[start Text excerpt]
Dix mois séparent la sortie d’album « La fête est finie » du rappeur Orelsan et la parution du roman « Leurs enfants après eux » de Nicolas Mathieu. Le premier sera certifié double disque de diamant, et le second remportera ni plus ni moins le prestigieux prix Goncourt. L’un grandit dans une famille de la classe moyenne de Caen avec « la campagne et ses gros sabots », l’autre est issu d’un horizon similaire mais de l’autre côté de la France, dans les Vosges, territoire se vidant de ses ouvriers. Ces deux œuvres décrivent une France à deux vitesses, écartelée entre des grandes villes gentrifiées et dirigeantes, et « l’autre côté du périphérique », couvrant tant les couronnes périurbaines que la campagne profonde.

Le théâtre d’un déterminisme social

La fresque sociale mettant en scène l’histoire d’un adolescent franchement antipathique prénommé Anthony se déroule dans les années 90 dans la ville « d’Haillange, dans la vallée de la Henne » (l’écrivain s’est inspiré de la ville d’Hayange en Moselle). C’est l’été, le jeune homme a quatorze ans et, pour ne pas employer de termes injurieux, il s’ennuie beaucoup. A travers son roman, Nicolas Mathieu nous embarque dans la vie du garçon, pour ensuite prendre de la hauteur et nous montrer le cadre dans lequel il évolue : une petite ville de la diagonale du vide où « les hauts-fourneaux ne brûlent plus ». Sa mère est la ménagère modèle décrite par Orelsan dans « La pluie » et son père enchaîne les travaux manuels et ne semble ne pas être insensible aux doctrines qui animent les gens des milieux périurbains. Entre scepticisme vis-à-vis des immigrés et attitude résignée au regard de leurs situations professionnelles, une rage sourde les anime, mais elle est comme anesthésiée, reléguée au second plan par « leur petite place au soleil » comme disait Annie Ernaux : ils se contentent d’apprécier la chance qu’ils ont d’avoir leur pavillon.

Au delà de la vie molle d’Anthony, Nicolas Mathieu peint une France que le géographe français Christophe Guilluy a qualifiée de « périphérique ». Il s’agit de territoires tels qu’Haillange, fragilisés, voire à l’abandon (tant d’un point de vue social que politique), et qui remettent en cause la traditionnelle division urbain/rural. Les travaux de Christophe Guilluy s’attachent à démontrer que le modèle économique actuel et le découpage territorial français, qui font le succès des grandes zones urbaines, mènent à exclure les trois quarts des catégories populaires de la création de richesse. On n’entend presque pas parler de politique dans le roman de Nicolas Mathieu. Pourtant, Christophe Guilluy explique qu’il y a, dans cette France laissée à l’abandon, un moyen de comprendre les phénomènes d’abstention croissante et de vote aux extrêmes. Lire cet essai serait sans doute un meilleur point de départ pour les élites au pouvoir que de réprimander les Français pour leur tendance à l’abstention à chaque élection.
[end Text excerpt]
Prompt =
Extend the text excerpt, starting right after its last sentence.
[start Recorded data]
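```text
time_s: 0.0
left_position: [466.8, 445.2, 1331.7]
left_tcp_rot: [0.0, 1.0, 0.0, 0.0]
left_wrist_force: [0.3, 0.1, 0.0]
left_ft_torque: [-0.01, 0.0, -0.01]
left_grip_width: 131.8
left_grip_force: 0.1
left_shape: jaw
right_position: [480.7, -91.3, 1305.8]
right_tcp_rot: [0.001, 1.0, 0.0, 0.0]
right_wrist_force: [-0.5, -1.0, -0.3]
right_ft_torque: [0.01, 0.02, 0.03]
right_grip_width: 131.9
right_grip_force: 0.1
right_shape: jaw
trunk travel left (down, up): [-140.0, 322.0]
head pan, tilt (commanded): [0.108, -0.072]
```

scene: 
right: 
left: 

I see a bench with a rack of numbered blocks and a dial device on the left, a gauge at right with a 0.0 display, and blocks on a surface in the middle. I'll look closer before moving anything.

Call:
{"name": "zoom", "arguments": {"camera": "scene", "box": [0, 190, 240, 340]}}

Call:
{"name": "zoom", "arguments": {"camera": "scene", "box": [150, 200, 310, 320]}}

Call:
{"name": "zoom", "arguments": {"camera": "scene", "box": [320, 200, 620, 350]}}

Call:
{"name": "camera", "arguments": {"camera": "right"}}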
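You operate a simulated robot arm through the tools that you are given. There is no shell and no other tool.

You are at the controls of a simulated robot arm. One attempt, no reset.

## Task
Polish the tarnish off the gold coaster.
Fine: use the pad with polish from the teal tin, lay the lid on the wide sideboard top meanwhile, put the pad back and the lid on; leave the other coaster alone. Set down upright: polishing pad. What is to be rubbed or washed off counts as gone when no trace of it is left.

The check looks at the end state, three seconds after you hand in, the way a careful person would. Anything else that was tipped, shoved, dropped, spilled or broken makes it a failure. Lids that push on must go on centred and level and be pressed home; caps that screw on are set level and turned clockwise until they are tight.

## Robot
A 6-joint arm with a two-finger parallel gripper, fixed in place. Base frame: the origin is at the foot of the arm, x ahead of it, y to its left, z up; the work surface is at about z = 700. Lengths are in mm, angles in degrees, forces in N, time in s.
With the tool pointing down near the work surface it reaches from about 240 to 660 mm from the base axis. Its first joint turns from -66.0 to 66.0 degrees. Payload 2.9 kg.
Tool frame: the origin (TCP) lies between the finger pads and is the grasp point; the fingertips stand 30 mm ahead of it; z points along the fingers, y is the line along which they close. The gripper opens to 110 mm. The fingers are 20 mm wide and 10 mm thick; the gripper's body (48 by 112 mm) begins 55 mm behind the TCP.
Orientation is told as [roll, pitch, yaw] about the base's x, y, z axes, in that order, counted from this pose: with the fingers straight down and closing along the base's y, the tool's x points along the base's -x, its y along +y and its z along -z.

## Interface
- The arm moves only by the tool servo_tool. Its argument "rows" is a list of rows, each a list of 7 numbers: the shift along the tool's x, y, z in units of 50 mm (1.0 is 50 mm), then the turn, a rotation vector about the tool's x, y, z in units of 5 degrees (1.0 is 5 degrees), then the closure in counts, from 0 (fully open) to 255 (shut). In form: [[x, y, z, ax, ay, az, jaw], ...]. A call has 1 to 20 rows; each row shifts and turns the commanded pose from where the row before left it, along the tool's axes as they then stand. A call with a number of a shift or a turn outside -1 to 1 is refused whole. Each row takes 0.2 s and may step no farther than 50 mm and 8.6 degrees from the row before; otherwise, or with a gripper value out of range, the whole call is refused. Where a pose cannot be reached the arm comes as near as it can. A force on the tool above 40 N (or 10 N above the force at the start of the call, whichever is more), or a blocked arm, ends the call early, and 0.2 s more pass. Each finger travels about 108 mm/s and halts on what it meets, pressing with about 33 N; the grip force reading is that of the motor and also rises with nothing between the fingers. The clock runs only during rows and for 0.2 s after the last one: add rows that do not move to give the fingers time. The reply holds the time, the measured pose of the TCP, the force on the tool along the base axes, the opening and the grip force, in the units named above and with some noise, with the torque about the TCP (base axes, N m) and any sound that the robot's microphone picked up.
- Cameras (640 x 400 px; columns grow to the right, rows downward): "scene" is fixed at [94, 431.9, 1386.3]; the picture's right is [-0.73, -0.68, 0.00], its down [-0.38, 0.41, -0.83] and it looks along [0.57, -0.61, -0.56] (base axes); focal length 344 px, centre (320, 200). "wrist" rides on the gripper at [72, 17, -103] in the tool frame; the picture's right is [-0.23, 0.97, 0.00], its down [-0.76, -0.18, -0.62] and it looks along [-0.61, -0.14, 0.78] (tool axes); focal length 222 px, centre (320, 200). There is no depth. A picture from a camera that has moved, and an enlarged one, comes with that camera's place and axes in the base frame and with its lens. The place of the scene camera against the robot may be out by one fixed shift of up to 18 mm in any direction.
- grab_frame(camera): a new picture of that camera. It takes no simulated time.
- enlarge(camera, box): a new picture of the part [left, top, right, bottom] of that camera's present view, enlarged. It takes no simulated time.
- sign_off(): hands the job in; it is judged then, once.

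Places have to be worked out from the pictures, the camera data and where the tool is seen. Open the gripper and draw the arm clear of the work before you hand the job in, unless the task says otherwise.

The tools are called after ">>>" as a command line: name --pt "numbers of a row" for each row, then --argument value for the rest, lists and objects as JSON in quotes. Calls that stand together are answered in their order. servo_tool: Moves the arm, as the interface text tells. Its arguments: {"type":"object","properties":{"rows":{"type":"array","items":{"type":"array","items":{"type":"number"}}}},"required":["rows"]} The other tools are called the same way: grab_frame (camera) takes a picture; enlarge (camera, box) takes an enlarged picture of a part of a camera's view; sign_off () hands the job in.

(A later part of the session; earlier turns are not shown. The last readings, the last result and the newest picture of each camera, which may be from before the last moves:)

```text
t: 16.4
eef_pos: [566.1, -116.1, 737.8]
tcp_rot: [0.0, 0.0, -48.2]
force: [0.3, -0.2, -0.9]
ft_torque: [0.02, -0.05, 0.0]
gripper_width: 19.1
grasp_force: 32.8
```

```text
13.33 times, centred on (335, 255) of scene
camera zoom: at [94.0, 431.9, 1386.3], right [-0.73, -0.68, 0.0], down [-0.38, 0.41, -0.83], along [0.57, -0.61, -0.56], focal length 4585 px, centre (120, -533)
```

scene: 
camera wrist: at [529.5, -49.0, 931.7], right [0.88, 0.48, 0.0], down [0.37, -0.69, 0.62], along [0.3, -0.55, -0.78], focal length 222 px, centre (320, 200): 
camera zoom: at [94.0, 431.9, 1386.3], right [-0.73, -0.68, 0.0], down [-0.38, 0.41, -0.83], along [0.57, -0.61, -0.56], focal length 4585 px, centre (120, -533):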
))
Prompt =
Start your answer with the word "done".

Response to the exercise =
[end Recorded data]
Response to the exercise =
Nicolas Mathieu fait montre d’une extrême précision des réalités sociales du milieu et des phénomènes de reproduction sociale, de destins déçus, animés par les jeunes personnages dont certains reprendront le « flambeau familial » et d’autres, chanceux, quitteront la vallée pour réussir de brillantes études. C’est le cas de Stéphanie, fille de bonne famille dont le père était un des notables de la ville, et dont Anthony est amoureux. Ce dernier, lui, restera à Haillange. Au delà de ces deux personnages principaux, d’autres plus anecdotiques illustrent tout aussi bien ces aspirations à l’ascension sociale : « Clem », l’amie de Stéphanie, réussit elle aussi de bonnes études. Quant à Romain, issu d’une famille financièrement plus aisée, se contente avec snobisme de rejoindre une école de commerce. De manière générale, l’entièreté de son récit montre des personnages réels, presque hagards et surtout ayant une vision individuelle d’un même problème collectif. Au sein de leur petite ville, ils n’attendent rien d’autre qu’un sursaut (ou pas) de leur part et seulement de leur part pour améliorer leur situation. Mais de toute façon, les enfants « après leurs parents » font à peu près la même chose de leurs vies. Usés par leurs rébellions constantes, ils finissent par capituler.

Au final, si certaines critiques regrettent le léger excès de longueur du livre (six cents pages en version poche), ce sont les seules critiques négatives du roman d’un écrivain jusqu’alors très peu connu ayant remporté haut la main le prix Goncourt.

… aux spectateurs éparpillés

Cette thèse de la France périphérique a été recentrée dans le domaine de la géographie électorale par Jérôme Fourquet dans son essai « L’Archipel français » paru en 2019. Ce dernier prend les élections présidentielles de 2017 comme point central dans la redéfinition des tendances électorales françaises, et son titre est révélateur : au sein d’un même pays, un fossé semble s’être creusé entre les différentes îles, les plus grosses représentant les grandes villes et les petites les bassins ruraux.

Pour comprendre l’idée d’« archipellisation » du territoire français où des élites déconnectées et centralisées ne communiquent plus avec le reste de la population éparpillée, Jérôme Fourquet analyse différents facteurs. Parmi eux, la disparition du rythme de vie catholique en France entre le XIXè et XXè siècle, le déclin du communisme, du syndicalisme et la montée des sympathisants aux théories du complot. Une partie de la population initialement à gauche ne se reconnait plus dans les nouveautés du parti socialiste qui a considérablement muté ces dernières années en priorisant les sujets sociétaux aux préoccupations économiques nationales. On parle d’une frange de la France « oubliée », mais en réalité l’Etat tente déjà de s’emparer de la question, comme c’était le cas avec le projet de réforme constitutionnelle de 2019 qui avait pour but de réformer la représentation nationale, et de faciliter la participation politique des citoyens.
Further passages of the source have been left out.